FRIENDSHIP demands very close correspondence between those who love one
another, otherwise it can never take root or continue. And together
with the interchange of friendship, other things imperceptibly glide
in, and a mutual giving and receiving of emotions and inclinations
takes place; especially when we esteem the object of our love very
highly, because then we so entirely open our heart to him, that his
influence rules us altogether, whether for good or evil. The bees which
make that oriental honey of which I spoke, seek to gather nought save
honey, but with it they suck up the poisonous juices of the aconite on
which they light. So here, my child, we must bear in mind what our
Saviour said about putting out our money to the exchangers; [112] we
must seek to make a good exchange, not receiving bad money and good
alike, and learning to distinguish that which is valuable from what is
worthless, since scarcely any one is free from some imperfection, nor
is there any reason why we should adopt all our friend’s faults as well
as his friendship. Of course we should love him notwithstanding his
faults, but without loving those faults; true friendship implies an
interchange of what is good, not what is evil. As men who drag the
river Tagus sift the gold from its sands and throw the latter back upon
the shore, so true friends should sift the sand of imperfections and
reject it. S. Gregory Nazianzen tells us how certain persons who loved
and admired S. Basil were led to imitate even his external blemishes,
his slow, abstracted manner of speaking, the cut of his beard, and his
peculiar gait. And so we see husbands and wives, children, friends,
who, by reason of their great affection for one another,
acquire–either accidentally or designedly–many foolish little ways
and tricks peculiar to each. This ought not to be; for every one has
enough imperfections of their own without adding those of anybody else,
and friendship requires no such thing; on the contrary, it rather
constrains us to help one another in getting rid of all sorts of
imperfections. Of course we should bear with our friend’s infirmities,
but we should not encourage them, much less copy them.
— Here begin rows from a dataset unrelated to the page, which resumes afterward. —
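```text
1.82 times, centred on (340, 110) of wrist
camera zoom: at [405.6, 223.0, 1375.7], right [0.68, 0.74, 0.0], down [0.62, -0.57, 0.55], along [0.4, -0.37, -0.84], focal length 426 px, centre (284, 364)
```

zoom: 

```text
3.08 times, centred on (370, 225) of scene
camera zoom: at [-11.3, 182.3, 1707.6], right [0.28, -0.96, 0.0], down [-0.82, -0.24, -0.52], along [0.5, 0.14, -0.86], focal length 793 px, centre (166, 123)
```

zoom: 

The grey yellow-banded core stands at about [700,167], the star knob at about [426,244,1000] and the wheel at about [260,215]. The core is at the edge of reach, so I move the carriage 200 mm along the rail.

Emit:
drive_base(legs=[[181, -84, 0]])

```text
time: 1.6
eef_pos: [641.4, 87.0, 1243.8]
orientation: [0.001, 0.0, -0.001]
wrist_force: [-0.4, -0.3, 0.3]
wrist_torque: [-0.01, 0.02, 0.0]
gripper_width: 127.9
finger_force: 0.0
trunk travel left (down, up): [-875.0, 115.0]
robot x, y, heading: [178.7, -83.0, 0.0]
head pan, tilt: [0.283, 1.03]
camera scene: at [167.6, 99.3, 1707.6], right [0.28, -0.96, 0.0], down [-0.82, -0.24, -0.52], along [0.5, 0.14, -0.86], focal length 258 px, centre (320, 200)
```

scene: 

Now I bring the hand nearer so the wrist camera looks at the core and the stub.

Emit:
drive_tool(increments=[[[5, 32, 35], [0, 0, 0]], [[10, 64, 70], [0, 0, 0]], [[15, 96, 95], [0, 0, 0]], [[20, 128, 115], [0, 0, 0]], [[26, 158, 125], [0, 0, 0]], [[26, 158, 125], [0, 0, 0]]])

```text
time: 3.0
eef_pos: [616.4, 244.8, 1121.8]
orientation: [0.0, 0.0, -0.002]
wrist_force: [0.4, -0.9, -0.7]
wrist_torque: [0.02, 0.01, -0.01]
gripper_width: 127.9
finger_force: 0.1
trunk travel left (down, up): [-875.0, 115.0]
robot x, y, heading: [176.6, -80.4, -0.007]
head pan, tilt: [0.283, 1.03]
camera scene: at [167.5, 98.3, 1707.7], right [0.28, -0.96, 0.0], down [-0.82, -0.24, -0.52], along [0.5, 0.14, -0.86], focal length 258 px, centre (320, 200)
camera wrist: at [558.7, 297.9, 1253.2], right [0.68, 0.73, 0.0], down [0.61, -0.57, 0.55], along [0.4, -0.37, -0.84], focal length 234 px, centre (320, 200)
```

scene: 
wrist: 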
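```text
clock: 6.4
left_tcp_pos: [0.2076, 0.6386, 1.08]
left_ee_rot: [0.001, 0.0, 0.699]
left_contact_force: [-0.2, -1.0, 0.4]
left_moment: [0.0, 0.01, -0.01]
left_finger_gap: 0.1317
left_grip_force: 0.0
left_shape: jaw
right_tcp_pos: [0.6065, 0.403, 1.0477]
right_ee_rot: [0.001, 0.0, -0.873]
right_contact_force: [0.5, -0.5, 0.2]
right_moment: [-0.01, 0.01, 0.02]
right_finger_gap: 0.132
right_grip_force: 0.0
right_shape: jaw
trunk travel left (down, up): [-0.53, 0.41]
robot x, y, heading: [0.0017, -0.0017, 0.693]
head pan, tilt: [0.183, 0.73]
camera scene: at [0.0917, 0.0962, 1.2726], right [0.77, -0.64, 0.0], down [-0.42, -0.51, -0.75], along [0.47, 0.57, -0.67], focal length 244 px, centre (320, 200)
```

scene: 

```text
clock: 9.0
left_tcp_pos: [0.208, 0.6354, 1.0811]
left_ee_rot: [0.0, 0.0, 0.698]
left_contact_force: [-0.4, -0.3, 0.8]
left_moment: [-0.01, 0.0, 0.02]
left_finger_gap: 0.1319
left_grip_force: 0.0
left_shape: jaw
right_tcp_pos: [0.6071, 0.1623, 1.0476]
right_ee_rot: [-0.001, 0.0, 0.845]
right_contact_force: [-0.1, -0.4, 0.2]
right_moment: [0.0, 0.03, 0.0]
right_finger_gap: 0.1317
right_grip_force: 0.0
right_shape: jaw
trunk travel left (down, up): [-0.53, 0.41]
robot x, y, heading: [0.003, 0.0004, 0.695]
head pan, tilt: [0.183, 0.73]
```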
Of course I am speaking of imperfections only, for, as to sins, we must
neither imitate or tolerate these in our friends. That is but a sorry
friendship which would see a friend perish, and not try to save him;
would watch him dying of an abscess without daring to handle the knife
of correction which would save him. True and living friendship cannot
thrive amid sin. There is a tradition that the salamander extinguishes
any fire into which it enters, and so sin destroys friendship.
Friendship will banish a casual sin by brotherly correction, but if the
sin be persistent, friendship dies out,–it can only live in a pure
atmosphere. Much less can true friendship ever lead any one into sin;
our friend becomes an enemy if he seeks to do so, and deserves to lose
our friendship, and there is no surer proof of the hollowness of
friendship than its profession between evil-doers. If we love a vicious
person, our friendship will be vicious too; it will be like those to
whom it is given.
Those who draw together for mere temporal profit, have no right to call
their union friendship; it is not for love of one another that they
unite, but for love of gain.
There are two sayings in Holy Scripture on which all Christian
friendship should be built:–that of the Wise Man, “Whoso feareth the
Lord shall direct his friendship aright;” [113] and that of S. James,
“The friendship of the world is enmity with God.” [114]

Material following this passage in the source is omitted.